## [PROVIDED RECORDS]

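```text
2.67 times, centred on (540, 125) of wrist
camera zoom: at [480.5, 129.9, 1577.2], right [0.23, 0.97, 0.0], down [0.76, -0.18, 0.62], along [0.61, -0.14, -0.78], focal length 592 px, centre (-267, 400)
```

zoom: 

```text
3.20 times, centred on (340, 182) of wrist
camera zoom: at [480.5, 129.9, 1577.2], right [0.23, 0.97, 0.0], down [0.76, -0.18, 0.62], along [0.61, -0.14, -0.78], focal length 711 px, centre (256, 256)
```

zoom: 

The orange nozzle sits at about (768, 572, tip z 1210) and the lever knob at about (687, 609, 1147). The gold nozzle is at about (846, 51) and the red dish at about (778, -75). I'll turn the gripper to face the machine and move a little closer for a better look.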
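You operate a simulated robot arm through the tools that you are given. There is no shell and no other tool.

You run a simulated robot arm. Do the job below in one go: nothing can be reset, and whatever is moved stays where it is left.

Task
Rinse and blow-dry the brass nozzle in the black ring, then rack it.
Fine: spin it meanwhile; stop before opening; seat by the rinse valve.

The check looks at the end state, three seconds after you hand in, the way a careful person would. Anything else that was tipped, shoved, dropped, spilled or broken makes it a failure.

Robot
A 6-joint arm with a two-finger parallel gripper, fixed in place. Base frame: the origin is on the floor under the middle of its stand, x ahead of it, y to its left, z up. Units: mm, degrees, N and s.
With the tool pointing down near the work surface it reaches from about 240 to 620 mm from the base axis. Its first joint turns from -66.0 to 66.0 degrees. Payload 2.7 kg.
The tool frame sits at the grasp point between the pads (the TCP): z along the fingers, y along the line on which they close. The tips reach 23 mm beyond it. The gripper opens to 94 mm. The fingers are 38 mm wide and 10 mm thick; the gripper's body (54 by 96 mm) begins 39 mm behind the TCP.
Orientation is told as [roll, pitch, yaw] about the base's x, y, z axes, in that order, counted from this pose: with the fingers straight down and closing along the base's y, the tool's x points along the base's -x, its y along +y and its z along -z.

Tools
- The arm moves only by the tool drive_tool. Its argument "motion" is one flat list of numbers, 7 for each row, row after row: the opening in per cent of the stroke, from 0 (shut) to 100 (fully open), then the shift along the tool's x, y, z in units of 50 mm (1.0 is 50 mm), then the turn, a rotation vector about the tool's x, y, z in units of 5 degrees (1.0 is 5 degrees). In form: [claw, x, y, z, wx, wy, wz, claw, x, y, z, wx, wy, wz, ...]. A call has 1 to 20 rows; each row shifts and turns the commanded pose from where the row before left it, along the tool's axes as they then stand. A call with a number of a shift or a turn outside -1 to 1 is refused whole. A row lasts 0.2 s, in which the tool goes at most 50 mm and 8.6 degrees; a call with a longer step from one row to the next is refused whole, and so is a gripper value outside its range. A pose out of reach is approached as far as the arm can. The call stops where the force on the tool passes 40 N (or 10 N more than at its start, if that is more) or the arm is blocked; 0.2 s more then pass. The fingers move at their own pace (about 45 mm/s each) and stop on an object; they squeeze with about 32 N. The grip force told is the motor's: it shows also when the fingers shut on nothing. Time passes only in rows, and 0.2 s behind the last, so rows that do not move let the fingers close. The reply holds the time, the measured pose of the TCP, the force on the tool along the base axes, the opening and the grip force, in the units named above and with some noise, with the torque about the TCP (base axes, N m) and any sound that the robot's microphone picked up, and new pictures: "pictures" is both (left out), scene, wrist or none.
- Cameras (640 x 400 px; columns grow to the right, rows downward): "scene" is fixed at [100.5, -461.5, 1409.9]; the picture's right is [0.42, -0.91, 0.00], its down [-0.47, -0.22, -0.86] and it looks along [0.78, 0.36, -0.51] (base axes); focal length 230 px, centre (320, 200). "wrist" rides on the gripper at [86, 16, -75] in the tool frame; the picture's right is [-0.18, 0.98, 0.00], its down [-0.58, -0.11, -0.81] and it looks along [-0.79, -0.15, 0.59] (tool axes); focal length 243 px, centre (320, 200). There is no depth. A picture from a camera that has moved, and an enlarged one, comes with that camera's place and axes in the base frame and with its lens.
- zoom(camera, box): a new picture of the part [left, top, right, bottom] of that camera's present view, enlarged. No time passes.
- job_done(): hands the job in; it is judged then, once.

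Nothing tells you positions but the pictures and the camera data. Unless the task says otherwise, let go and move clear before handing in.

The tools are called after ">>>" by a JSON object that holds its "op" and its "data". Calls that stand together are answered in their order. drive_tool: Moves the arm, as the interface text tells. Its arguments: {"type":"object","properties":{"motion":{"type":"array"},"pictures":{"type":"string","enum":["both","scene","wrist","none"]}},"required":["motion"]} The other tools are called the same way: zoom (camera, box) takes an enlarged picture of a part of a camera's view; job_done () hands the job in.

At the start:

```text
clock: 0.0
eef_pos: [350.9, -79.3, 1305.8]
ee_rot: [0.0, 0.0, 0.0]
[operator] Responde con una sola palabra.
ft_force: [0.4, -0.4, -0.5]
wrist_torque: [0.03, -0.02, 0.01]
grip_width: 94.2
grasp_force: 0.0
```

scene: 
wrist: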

## [WRITTEN REQUEST]
Output nothing but the number of lines in the data containing the string "joint".

## [EXERCISE ANSWER]
2